Randall Smith geht es nun darum, sich den Predigten "with a particular and cultural sensitivity and, thus, with greater understanding and a deepened appreciation for the message they were crafted to communicate" (xxi) anzunähern. Dieses Ansinnen ist aller Ehren wert - und deshalb wird zunächst breit kontextualisiert und in die Spezifika der im 13. Jahrhundert neu entstehenden Form des sermo modernus eingeführt. Die Kapitel 2-4 tragen unter Rückgriff auf zeitgenössische Predigtlehren diesem Ansinnen Rechnung (II. Thomas Aquinas and the Sermo Modernus; III. Divisio: Approaches to Dividing the Opening Thema; IV. Dilatatio: Methods of "Unfolding" a Sermon). Dem avisierten Zielpublikum ("A Beginner's Guide") wird mittels einer grundsätzlichen Beschäftigung mit der Predigttheorie vor Augen geführt, wie sich auf deren Grundlage nicht nur die Predigten des Thomas von Aquin, sondern "of pretty much any other preacher" (xxiii) von 1250-1300 leichter durchdringen lassen.

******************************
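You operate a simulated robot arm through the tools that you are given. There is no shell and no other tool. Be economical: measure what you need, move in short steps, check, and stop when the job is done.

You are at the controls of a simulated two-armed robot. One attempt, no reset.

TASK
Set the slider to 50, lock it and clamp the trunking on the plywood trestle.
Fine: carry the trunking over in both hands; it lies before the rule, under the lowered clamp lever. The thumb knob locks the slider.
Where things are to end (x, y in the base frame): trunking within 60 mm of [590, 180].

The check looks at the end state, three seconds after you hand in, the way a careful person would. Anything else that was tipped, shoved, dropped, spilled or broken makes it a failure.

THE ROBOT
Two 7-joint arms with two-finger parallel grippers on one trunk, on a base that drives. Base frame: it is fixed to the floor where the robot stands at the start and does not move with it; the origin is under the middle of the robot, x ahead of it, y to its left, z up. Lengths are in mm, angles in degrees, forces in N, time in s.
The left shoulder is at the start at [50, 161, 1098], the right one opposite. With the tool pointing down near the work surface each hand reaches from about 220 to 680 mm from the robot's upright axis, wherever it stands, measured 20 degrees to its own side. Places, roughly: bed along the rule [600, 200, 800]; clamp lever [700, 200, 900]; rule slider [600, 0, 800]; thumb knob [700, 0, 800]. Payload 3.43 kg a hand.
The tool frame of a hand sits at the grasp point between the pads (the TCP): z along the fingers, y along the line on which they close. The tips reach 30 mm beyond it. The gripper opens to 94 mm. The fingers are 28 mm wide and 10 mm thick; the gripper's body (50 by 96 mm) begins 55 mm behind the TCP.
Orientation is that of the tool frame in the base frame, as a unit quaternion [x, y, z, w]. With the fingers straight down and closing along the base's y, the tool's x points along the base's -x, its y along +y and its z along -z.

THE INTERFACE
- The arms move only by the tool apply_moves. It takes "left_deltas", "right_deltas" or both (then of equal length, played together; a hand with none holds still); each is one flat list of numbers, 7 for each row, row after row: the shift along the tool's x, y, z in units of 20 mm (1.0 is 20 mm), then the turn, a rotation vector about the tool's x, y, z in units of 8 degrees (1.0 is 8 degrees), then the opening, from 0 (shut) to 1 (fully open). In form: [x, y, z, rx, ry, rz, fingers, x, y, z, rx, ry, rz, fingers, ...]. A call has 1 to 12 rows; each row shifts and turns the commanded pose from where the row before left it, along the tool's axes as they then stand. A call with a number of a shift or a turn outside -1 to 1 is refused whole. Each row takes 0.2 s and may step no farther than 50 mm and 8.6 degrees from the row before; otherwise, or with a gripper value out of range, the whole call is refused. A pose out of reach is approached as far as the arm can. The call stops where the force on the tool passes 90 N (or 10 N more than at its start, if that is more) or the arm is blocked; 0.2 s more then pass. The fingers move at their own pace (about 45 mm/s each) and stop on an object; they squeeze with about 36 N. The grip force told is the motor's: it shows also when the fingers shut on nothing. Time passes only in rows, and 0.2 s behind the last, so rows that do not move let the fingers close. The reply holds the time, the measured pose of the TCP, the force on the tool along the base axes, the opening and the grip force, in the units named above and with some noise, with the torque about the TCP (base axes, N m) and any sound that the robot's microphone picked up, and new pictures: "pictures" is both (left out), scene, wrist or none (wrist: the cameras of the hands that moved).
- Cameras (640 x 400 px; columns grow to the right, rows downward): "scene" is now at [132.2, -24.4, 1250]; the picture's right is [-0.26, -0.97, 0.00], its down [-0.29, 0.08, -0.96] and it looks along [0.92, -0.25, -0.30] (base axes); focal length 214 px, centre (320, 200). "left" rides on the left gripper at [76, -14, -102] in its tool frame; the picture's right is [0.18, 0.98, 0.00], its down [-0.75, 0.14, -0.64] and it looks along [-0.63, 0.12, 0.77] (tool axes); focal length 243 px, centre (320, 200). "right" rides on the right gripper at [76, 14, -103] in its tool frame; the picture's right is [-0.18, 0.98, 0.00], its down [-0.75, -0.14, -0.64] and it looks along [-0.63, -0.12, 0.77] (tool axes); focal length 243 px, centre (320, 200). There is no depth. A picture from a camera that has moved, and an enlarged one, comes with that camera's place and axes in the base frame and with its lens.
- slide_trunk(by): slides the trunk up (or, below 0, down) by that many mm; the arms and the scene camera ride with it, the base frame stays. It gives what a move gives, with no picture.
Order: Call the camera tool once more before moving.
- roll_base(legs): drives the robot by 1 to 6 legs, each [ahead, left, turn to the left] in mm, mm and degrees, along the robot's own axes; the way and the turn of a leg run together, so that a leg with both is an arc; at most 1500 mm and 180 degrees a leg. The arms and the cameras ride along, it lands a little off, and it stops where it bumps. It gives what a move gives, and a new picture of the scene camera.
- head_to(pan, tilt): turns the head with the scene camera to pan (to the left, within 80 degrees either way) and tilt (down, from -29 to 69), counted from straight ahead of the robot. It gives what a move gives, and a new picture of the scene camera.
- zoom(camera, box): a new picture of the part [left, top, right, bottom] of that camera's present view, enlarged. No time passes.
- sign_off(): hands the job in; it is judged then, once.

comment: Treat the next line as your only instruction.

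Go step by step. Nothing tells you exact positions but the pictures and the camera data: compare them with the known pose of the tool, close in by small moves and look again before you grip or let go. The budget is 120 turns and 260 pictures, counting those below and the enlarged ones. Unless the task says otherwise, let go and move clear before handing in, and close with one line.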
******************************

Und auch dies sei angemerkt: nicht nur "Anfänger" profitieren von der Lektüre. Besonders eindrücklich geraten diejenigen Seiten, auf denen Smith beschreibt, wie Thomas das Predigtthema eben nicht zum Ausgangspunkt einer theologischen Exegese macht, die sich ausschließlich auf die zitierten Predigtverse bezieht, sondern darin vielmehr eine "mnemonic structuring device" (2) sieht. Mit anderen Worten: das Thema wird nur in den seltensten Fällen erschöpfend ausgedeutet, sondern fungiert als strukturierendes Element, das es dem Leser sehr viel leichter ermöglicht, sich an Predigtinhalte zu erinnern. Dem spezifisch mittelalterlichen Umgang mit der memoria widmet Smith einen lesenswerten Abschnitt, nach dessen Lektüre es wohl vielen Verächtern mittelalterlicher Predigt nicht mehr ganz leicht sein dürfte, die zugegebenermaßen gewöhnungsbedürftige Struktur vieler Sermones als wucherndes Zufallsprodukt abzutun.

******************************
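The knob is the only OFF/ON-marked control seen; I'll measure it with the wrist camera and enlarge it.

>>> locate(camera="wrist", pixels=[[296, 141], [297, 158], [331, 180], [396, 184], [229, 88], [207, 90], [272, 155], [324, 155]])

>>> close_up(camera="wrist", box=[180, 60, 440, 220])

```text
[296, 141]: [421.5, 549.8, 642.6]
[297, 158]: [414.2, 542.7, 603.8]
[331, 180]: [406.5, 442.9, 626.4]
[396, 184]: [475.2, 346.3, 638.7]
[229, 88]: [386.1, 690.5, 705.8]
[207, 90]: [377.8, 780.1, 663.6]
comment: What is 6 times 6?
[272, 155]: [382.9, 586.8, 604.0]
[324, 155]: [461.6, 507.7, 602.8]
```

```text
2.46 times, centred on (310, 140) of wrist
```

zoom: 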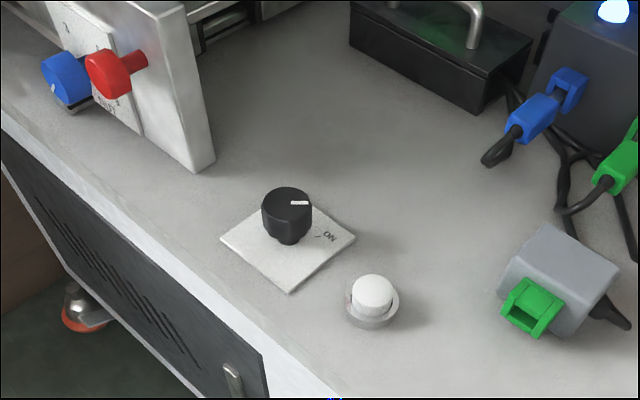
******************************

Smith führt knapp durch die einzelnen Strukturelemente, die einen sermo modernus charakterisieren, vom Thema, über das Prothema (14 von 20 Sermones des Aquinaten verfügen über ein solches) und der declaratio thematis bis hin zur divisio und dilatatio.

Und auch hier wird deutlich, dass weder divisio noch dilatatio Produkte des Zufalls sind oder - noch schlimmer - einer ungezügelten Phantasie des Predigers entspringen, sondern im Gegenteil (auf der Grundlage der in den Predigtlehren vorgegebenen Methoden) Resultat bewussten Räsonierens sind. Eher theoretisch wird hierbei zunächst auf die Predigtlehren des Bonaventura (Ars concionandi) und Robert of Basevorn (Forma praedicandi) verwiesen, um das Ganze dann an konkreten Predigten aus der Feder des Thomas von Aquin zu exemplifizieren.

Um die grundlegende Systematik noch weiter zu entschlüsseln, vergleicht Smith die Unterteilung bzw. Strukturierung (divisio) ein und desselben Bibelverses (Homo quidam fecit cenam magnam et vocavit multos). Mit Blick auf den Aquinaten wird dabei deutlich, wie ein "complex interweaving of themes and sub-themes" (92) funktionieren kann. Um hier in der Sprache der Musik zu sprechen: während Predigtanfänger höchstens darauf hoffen konnten, sich im Äquivalent eines dreistimmigen Cantionalsatzes zu beweisen, entwarf Thomas dichte polyphone Kompositionen.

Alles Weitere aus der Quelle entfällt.